SOURCE PASSAGE:

The channel substrate 32 has a number 2M of channels 322 and a number 2M of channels 324 (an example of “communication channels”) to correspond to the number 2M of nozzles N in a one-to-one correspondence. The channels 322 and the channels 324 are openings formed to extend through the channel substrate 32 as shown in FIG. 4. The channels 324 communicate with the nozzles N corresponding to the channels 324.

Furthermore, two channels 326 are formed in the surface F1 of the channel substrate 32 as shown in FIG. 4. One of the two channels 326 is a channel that couples the channel RA1 to the number M of channels 322 corresponding to the number M of nozzles N1 belonging to the row L1 in a one-to-one correspondence, and the other one of the two channels 326 is a channel that couples the channel RA2 to the number M of channels 322 corresponding to the number M of nozzles N2 belonging to the row L2 in a one-to-one correspondence.

As shown in FIGS. 3 and 4, the pressure-chamber substrate 34 is a plate-shaped member having a number 2M of openings 342 to correspond to the number 2M of nozzles N in a one-to-one correspondence. The pressure-chamber substrate 34 is mounted on the surface FA of the channel substrate 32, for example, by using an adhesive.

The channel substrate 32 and the pressure-chamber substrate 34 are manufactured, for example, by processing a monocrystal substrate of silicon (Si) by using a semiconductor manufacturing technology. Note that a known material and a known manufacturing method may be desirably employed for manufacturing the channel substrate 32 and the pressure-chamber substrate 34.

As shown in FIGS. 3 and 4, the vibration portion 36 is provided on a surface of the pressure-chamber substrate 34 opposite to the channel substrate 32. The vibration portion 36 is a plate-shaped member configured to elastically vibrate. Alternatively, the pressure-chamber substrate 34 and the vibration portion 36 may be integrally formed by selectively removing a portion in the plate-thickness direction of the plate-shaped member that forms the vibration portion 36 in a region corresponding to the openings 342.

As it is understood from FIG. 4, the vibration portion 36 opposes the surface FA of the channel substrate 32 with a space interposed therebetween at the inside of each opening 342. The space between the surface FA of the channel substrate 32 and the vibration portion 36 at the inside of the opening 342 functions as a pressure chamber C that applies a pressure to the ink filled in the space. That is, in this embodiment, the vibration portion 36 is an example of “a vibration plate” that forms a wall surface of the pressure chamber C. The pressure chamber C is, for example, a space having a long-side direction in the X-axis direction and a short-side direction in the Y-axis direction. The piezoelectric print head HU has a number 2M of pressure chambers C to correspond to the number 2M of nozzles N in a one-to-one correspondence. As shown in FIG. 4, the pressure chambers C provided to correspond to the nozzles N1 communicate with the channel RA1 via the channels 322 and the channel 326, and communicate with the nozzles N1 via the channels 324. Also, the pressure chambers C provided to correspond to the nozzles N2 communicate with the channel RA2 via the channels 322 and the channel 326, and communicate with the nozzles N2 via the channels 324.

DATA SEGMENT:
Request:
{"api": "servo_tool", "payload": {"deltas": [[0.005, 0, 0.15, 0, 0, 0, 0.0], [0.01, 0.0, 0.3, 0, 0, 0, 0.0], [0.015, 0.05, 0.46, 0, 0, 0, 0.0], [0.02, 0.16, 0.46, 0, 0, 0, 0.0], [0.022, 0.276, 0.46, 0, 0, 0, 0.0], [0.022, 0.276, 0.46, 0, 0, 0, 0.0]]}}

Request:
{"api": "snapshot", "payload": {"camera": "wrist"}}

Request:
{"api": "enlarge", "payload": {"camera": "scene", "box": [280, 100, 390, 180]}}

SET PROBLEM 1:
Copy the part of the source passage from the words "Furthermore, two channels" through the words "using an adhesive.".
SET PROBLEM 2:
Your answer continues the source passage from its final sentence.

TASK RESULT 1:
Furthermore, two channels 326 are formed in the surface F1 of the channel substrate 32 as shown in FIG. 4. One of the two channels 326 is a channel that couples the channel RA1 to the number M of channels 322 corresponding to the number M of nozzles N1 belonging to the row L1 in a one-to-one correspondence, and the other one of the two channels 326 is a channel that couples the channel RA2 to the number M of channels 322 corresponding to the number M of nozzles N2 belonging to the row L2 in a one-to-one correspondence.

As shown in FIGS. 3 and 4, the pressure-chamber substrate 34 is a plate-shaped member having a number 2M of openings 342 to correspond to the number 2M of nozzles N in a one-to-one correspondence. The pressure-chamber substrate 34 is mounted on the surface FA of the channel substrate 32, for example, by using an adhesive.

TASK RESULT 2:
As shown in FIGS. 3 and 4, a number 2M of piezoelectric elements 37 are provided on a surface of the vibration portion 36 opposite to the pressure chambers C, to correspond to the number 2M of pressure chambers C in a one-to-one correspondence. Each piezoelectric element 37 is a passive element that is deformed in accordance with supply of the driving signal Com.

As described above, each piezoelectric element 37 is deformed (driven) in accordance with the supply of the driving signal Com. The vibration portion 36 vibrates in association with the deformation of the piezoelectric element 37. When the vibration portion 36 vibrates, the pressure in the corresponding pressure chamber C varies. Then, when the pressure in the pressure chamber C varies, the ink filled in the pressure chamber C is ejected through the corresponding channel 324 and the corresponding nozzle N. In this embodiment, it is expected that the driving signal Com can drive the piezoelectric element 37 so that the ink is ejected from the nozzle N 30,000 times or more per second.

Note that the pressure chamber C, the channel 322, the nozzle N, the vibration portion 36, and the piezoelectric element 37 function as an ejection unit D that ejects the ink filled in the pressure chamber C.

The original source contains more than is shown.